- _Given information_:
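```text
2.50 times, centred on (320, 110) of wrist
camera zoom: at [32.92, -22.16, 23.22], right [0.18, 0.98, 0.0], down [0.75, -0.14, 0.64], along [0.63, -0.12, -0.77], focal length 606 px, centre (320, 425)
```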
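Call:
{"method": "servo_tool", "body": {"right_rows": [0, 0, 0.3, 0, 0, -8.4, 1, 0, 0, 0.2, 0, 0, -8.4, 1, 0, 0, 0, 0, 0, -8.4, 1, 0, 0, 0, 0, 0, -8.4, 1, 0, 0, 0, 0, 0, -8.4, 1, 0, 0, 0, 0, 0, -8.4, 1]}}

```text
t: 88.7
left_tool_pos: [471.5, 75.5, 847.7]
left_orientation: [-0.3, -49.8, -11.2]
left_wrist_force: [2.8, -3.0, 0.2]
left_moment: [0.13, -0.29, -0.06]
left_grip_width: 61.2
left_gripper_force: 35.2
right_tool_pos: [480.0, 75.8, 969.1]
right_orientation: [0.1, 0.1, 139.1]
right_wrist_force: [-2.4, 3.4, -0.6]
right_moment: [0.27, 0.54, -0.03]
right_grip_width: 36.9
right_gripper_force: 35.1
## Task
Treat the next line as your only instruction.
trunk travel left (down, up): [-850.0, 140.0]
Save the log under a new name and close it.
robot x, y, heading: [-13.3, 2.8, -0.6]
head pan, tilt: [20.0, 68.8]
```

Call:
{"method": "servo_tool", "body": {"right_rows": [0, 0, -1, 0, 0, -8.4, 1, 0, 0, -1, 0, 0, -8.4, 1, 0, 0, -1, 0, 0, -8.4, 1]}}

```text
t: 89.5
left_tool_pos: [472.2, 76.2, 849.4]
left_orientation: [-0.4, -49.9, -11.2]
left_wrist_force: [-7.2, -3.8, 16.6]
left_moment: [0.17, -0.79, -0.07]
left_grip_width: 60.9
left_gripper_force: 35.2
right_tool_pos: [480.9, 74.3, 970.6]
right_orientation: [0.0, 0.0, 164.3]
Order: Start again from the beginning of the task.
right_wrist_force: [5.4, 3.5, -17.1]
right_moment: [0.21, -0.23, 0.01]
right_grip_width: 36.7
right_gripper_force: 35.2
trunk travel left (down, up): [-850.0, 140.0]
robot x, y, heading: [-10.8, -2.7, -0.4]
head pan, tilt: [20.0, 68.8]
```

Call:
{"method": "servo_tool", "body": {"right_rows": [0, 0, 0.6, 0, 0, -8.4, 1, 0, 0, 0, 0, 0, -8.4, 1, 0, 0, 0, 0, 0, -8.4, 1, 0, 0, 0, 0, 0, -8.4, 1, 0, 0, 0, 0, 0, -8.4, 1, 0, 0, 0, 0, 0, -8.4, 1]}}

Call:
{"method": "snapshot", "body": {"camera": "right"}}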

- _Exercise_: Write the data out again in full and exactly. Use JSON: a list with one string for each line that is not empty.

- _Exercise result_:
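[
  "```text",
  "2.50 times, centred on (320, 110) of wrist",
  "camera zoom: at [32.92, -22.16, 23.22], right [0.18, 0.98, 0.0], down [0.75, -0.14, 0.64], along [0.63, -0.12, -0.77], focal length 606 px, centre (320, 425)",
  "```",
  "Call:",
  "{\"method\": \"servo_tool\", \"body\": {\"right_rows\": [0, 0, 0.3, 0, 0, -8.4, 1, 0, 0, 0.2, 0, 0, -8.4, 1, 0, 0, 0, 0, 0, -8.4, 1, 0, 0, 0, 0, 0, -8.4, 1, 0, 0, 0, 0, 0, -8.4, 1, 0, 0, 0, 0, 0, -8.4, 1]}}",
  "```text",
  "t: 88.7",
  "left_tool_pos: [471.5, 75.5, 847.7]",
  "left_orientation: [-0.3, -49.8, -11.2]",
  "left_wrist_force: [2.8, -3.0, 0.2]",
  "left_moment: [0.13, -0.29, -0.06]",
  "left_grip_width: 61.2",
  "left_gripper_force: 35.2",
  "right_tool_pos: [480.0, 75.8, 969.1]",
  "right_orientation: [0.1, 0.1, 139.1]",
  "right_wrist_force: [-2.4, 3.4, -0.6]",
  "right_moment: [0.27, 0.54, -0.03]",
  "right_grip_width: 36.9",
  "right_gripper_force: 35.1",
  "## Task",
  "Treat the next line as your only instruction.",
  "trunk travel left (down, up): [-850.0, 140.0]",
  "Save the log under a new name and close it.",
  "robot x, y, heading: [-13.3, 2.8, -0.6]",
  "head pan, tilt: [20.0, 68.8]",
  "```",
  "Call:",
  "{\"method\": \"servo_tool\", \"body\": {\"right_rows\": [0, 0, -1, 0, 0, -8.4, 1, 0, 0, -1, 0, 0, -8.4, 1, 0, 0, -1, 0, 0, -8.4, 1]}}",
  "```text",
  "t: 89.5",
  "left_tool_pos: [472.2, 76.2, 849.4]",
  "left_orientation: [-0.4, -49.9, -11.2]",
  "left_wrist_force: [-7.2, -3.8, 16.6]",
  "left_moment: [0.17, -0.79, -0.07]",
  "left_grip_width: 60.9",
  "left_gripper_force: 35.2",
  "right_tool_pos: [480.9, 74.3, 970.6]",
  "right_orientation: [0.0, 0.0, 164.3]",
  "Order: Start again from the beginning of the task.",
  "right_wrist_force: [5.4, 3.5, -17.1]",
  "right_moment: [0.21, -0.23, 0.01]",
  "right_grip_width: 36.7",
  "right_gripper_force: 35.2",
  "trunk travel left (down, up): [-850.0, 140.0]",
  "robot x, y, heading: [-10.8, -2.7, -0.4]",
  "head pan, tilt: [20.0, 68.8]",
  "```",
  "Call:",
  "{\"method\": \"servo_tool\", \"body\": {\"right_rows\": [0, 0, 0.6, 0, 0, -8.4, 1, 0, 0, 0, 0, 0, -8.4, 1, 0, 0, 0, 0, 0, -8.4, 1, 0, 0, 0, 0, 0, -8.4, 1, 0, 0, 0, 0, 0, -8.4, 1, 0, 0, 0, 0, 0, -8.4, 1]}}",
  "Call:",
  "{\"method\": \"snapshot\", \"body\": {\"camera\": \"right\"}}"
]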